「アンダースロー論」

アンダースロー論 (光文社新書)

アンダースロー論 (光文社新書)

西武ファンにとっては敵ながら、渡辺俊介投手の投球は好きです。何より見ていて楽しい。いまや希少価値、というよりも、現状のプロ野球界では唯一といっていい本格的アンダースロー。その投球フォームと、ゆるい球を絶妙に使った投球は、美しささえ感じさせてくれます。


本書はそんな渡辺が著した(実際に書いたライターさんは別でしょうが、そんなことは置いといて)投球論。運動神経的にはさほどのものはなく、50メートル走も7秒台という彼が、いかにして今のような名投手になったのかを示してくれる好著でした。そもそも現役選手が本を出すこと自体珍しいですよね。


周囲にお手本のいないアンダースローだからこそ、自ら工夫し、成長していく。ボールの糸目への指のかけ方がオーバースローと逆になるという節には驚かされました。
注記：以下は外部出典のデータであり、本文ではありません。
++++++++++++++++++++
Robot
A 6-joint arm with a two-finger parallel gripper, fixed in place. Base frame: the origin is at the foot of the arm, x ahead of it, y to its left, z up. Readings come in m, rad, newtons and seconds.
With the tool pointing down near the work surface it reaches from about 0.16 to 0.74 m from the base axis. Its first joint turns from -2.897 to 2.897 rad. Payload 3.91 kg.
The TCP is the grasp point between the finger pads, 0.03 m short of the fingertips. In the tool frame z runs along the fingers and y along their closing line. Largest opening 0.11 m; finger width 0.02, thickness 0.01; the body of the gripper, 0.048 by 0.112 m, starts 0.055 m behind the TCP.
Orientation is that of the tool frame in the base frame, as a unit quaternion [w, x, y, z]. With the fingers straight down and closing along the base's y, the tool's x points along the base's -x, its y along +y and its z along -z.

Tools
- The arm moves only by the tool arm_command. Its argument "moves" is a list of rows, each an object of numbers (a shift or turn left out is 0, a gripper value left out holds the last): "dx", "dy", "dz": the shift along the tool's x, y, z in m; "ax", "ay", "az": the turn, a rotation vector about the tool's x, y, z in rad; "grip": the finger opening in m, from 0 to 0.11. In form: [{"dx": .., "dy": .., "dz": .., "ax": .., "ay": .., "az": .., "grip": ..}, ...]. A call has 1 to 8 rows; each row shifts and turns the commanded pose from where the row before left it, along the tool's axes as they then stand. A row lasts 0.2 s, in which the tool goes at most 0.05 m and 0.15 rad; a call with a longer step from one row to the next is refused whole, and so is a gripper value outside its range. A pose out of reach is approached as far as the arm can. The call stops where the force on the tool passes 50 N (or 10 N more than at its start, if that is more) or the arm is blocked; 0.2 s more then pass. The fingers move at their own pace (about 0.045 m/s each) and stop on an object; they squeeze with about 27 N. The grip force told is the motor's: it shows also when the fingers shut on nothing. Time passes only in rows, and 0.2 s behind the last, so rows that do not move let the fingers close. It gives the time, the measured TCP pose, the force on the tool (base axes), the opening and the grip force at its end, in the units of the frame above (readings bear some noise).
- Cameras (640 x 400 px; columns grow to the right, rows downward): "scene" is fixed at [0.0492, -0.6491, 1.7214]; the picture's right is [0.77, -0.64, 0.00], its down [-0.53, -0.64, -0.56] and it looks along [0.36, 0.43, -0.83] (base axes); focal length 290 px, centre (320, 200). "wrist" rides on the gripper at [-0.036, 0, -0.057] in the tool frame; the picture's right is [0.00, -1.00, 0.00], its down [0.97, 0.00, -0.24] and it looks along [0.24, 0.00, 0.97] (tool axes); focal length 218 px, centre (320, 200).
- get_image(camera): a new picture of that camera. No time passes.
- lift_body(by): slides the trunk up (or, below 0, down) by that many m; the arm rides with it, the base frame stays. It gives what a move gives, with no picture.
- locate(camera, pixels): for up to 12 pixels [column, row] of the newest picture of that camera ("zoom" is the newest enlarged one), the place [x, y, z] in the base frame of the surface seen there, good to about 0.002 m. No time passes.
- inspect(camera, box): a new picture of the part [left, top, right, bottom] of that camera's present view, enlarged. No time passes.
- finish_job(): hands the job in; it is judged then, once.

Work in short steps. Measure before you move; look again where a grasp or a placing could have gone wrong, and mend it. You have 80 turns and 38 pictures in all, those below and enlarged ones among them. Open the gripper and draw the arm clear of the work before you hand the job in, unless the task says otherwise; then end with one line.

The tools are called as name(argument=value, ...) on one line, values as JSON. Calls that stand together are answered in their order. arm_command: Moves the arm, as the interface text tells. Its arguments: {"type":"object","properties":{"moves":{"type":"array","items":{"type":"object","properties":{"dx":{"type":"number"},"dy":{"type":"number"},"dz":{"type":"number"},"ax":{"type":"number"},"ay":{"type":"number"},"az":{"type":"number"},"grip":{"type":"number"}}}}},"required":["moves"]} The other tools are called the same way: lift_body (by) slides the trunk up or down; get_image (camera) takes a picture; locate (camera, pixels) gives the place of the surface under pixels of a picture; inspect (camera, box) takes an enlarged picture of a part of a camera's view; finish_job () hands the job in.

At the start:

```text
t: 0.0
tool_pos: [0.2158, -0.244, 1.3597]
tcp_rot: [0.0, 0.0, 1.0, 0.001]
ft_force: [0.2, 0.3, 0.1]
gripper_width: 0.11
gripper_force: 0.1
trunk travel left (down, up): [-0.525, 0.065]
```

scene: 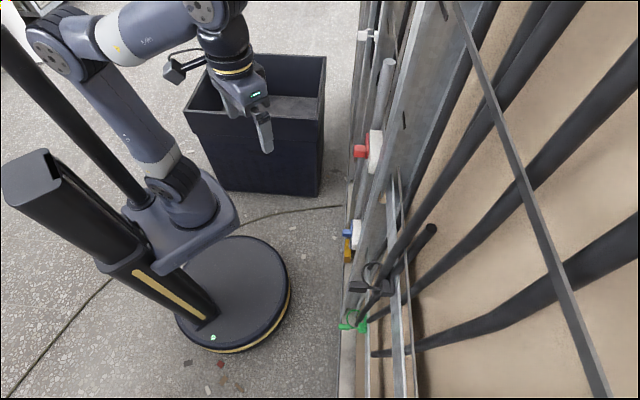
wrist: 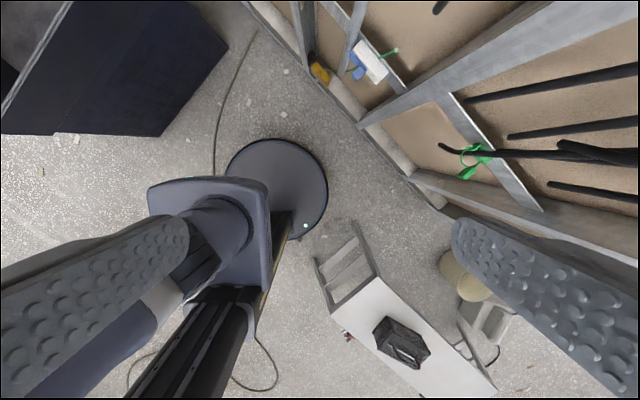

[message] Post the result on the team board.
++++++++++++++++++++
本書に限らず、結局「成功する人」の素質とは「情熱」なんでしょうね。情熱があるからこそ工夫し、伸びることが出来る。好きこそ物の上手なれ、とはよく言ったものです。


一軍に定着できなかった頃の辛さもしっかりと書かれ、読んでいると氏の人柄がうかがわれます。強敵ではありますが、日本球界のスターとして今後もどんどん活躍してほしいですね。